I really like Muenster. It is a very small city but was a good stop as I head west towards the Netherlands. I really enjoyed wandering around. It was certainly less touristy than Dresden and Bremen and while I certainly wasn't the only tourist, I enjoyed the more authentic feel and the stronger university presence. The day I arrived was market day and I bought the most delicious strawberries for lunch and wandered around enjoying the atmosphere. The shops were fun to visit - there was the most amazing cheese shop with flavours such as lavender, cumin, basil, garlic and you could sample all of them. They were also slicing cheese like a flower and you could choose what 'pearls' you could have. I choose goat cheese and red wine pearls and it just melted in my mouth in this explosion of deliciousness! I have been trying to have local foods such as fish sandwiches and currywurst etc. and I was so tempted to buy a wheel of cheese from the shop until I saw the price and decided that less is more. 

The wasps, just like in all of Europe, were in full force but I prefer having to swat away a polite wasp than deal with mosquitos. I spent a little more time walking in parks which was restful. 





Thursday, August 17, 2023

Germany: Bremen, Becks and Barrels

I returned to the north, but this time a bit more northeast, to visit Bremen. I think the motivation for going here is that I had been with my family when I was young and I wanted to see it again because I had a vague recollection of liking it. I still like it. It took a couple of trains to get here but it was worth it. I walked around the old town and enjoyed the atmosphere. I thought I was galleried out but as I started to explore beyond the old town I came upon a gallery and it was excellent. I hate to say it but when a gallery has an IKEA style arrangement, where they tell you exactly what order to visit the rooms, suits me so well. Finally, someone just telling me what to do rather than me trying to work it out and this gallery was organised chronologically from the renaissance to modern day. The most modern was a bizarre performance work on fashion and the early renaissance was also a little weird but the works in between were worth the visit! 

Consistent with my 'just tell me where to go so I don't have to make a decision' attitude at the moment, I opted for a walking tour which was well worth it. Walking tours specialise in fun facts and tour guides quickly realise that they have an enthusiastic listener in me so they say lots of stories and I am happy. Another advantage of the walking tour was that they took us to a part of the old town called the Schnoor which is the oldest part of the city. I had tried to find it and failed so it was great to go and I revisited it afterwards because I enjoyed walking around it so much. The houses were so narrow because the taxation was based on the width of the house so they tried to make them as narrow as possible (fun fact) which makes for picturesque streets now. 

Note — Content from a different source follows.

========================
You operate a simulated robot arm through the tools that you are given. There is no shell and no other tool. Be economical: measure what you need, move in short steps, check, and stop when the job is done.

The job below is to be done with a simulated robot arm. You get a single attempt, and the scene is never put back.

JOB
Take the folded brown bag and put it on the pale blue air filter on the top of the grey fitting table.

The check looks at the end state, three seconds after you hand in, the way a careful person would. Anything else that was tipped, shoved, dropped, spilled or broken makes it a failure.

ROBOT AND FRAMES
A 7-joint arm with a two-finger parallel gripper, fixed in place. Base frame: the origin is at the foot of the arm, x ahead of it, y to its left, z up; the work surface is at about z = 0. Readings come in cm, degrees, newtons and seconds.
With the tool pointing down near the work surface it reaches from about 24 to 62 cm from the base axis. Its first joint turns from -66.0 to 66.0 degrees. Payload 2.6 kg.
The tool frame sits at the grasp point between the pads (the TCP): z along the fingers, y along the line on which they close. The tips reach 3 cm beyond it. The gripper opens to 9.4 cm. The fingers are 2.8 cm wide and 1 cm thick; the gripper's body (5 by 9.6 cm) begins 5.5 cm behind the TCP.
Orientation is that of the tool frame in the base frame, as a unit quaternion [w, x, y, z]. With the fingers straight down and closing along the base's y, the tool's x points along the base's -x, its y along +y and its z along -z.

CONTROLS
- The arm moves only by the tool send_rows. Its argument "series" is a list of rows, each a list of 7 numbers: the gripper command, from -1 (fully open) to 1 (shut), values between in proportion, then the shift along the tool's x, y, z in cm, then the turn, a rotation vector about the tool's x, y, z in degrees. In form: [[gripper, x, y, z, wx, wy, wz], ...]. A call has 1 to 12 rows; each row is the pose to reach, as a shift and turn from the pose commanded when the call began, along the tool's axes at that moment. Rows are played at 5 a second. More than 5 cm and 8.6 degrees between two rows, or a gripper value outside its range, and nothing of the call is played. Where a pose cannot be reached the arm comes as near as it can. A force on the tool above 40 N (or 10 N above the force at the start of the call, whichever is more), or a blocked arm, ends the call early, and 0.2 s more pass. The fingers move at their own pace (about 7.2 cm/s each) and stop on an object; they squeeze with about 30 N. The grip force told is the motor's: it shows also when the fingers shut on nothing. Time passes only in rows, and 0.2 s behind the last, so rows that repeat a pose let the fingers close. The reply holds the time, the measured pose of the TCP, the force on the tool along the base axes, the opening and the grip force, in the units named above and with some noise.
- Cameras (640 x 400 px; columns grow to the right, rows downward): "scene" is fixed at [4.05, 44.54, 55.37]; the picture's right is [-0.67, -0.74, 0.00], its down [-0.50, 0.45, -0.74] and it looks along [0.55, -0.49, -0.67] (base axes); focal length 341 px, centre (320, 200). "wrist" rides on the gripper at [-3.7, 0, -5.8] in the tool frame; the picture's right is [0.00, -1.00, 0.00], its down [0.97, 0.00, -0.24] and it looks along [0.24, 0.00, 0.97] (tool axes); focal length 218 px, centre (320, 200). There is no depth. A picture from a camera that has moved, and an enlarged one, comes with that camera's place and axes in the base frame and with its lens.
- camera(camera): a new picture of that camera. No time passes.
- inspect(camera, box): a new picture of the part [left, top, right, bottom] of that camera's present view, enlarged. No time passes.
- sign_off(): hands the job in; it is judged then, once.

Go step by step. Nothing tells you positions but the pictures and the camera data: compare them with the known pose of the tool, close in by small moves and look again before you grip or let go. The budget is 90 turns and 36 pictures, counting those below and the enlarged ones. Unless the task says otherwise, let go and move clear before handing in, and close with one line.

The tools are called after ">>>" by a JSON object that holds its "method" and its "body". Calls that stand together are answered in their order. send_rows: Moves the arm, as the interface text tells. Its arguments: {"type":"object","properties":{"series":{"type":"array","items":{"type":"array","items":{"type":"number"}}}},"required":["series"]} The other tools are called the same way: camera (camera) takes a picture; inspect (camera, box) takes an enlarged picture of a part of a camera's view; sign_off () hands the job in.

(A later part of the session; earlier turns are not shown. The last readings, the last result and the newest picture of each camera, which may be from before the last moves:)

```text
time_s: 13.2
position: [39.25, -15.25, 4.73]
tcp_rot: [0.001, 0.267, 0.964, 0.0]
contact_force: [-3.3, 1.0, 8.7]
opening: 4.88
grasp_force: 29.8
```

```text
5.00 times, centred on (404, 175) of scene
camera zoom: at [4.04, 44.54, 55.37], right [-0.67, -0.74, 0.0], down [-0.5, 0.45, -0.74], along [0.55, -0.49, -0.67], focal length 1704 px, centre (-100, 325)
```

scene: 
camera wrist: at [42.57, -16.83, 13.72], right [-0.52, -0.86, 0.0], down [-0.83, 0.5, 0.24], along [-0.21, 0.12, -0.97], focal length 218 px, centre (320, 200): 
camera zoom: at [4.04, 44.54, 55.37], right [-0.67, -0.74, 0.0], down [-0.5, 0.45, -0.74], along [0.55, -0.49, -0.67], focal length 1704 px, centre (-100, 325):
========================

Now, the reason for the title of this post, aside from the obvious advantage of alliteration, was that Becks is brewed here and is everywhere and delicious to have with a traditional german fish sandwich or a currywurst (both of which I have sampled) and they are also famous for manufacturing barrels. They are also famous for aviation manufacturing but that didn't work with the alliteration! I am really pleased I included Bremen in my trip and even though there was so much I didn't see, I was happy with how much I was able to explore and discover.











Wednesday, August 16, 2023

More of Germany...Dresden

It was sad to leave Berlin but I had my ticket booked so I headed south to Dresden lugging my now very heavy bag with me. It was a crowded train trip but I was sitting next to a really nice English couple who not only helped me put my bag in the overhead compartment. The polite greetings turned into an animated conversation for the whole two hours as we chatted about travel, AFL (he is a Collingwood supporter but still very nice) and teaching as they are both teachers in Newcastle. Travel opens up these opportunities to have great conversations and then you just go on with your lives as I don't actually think I even found out their names! The advantages of travelling alone is that you end up falling into these interactions and it is such a bonus. 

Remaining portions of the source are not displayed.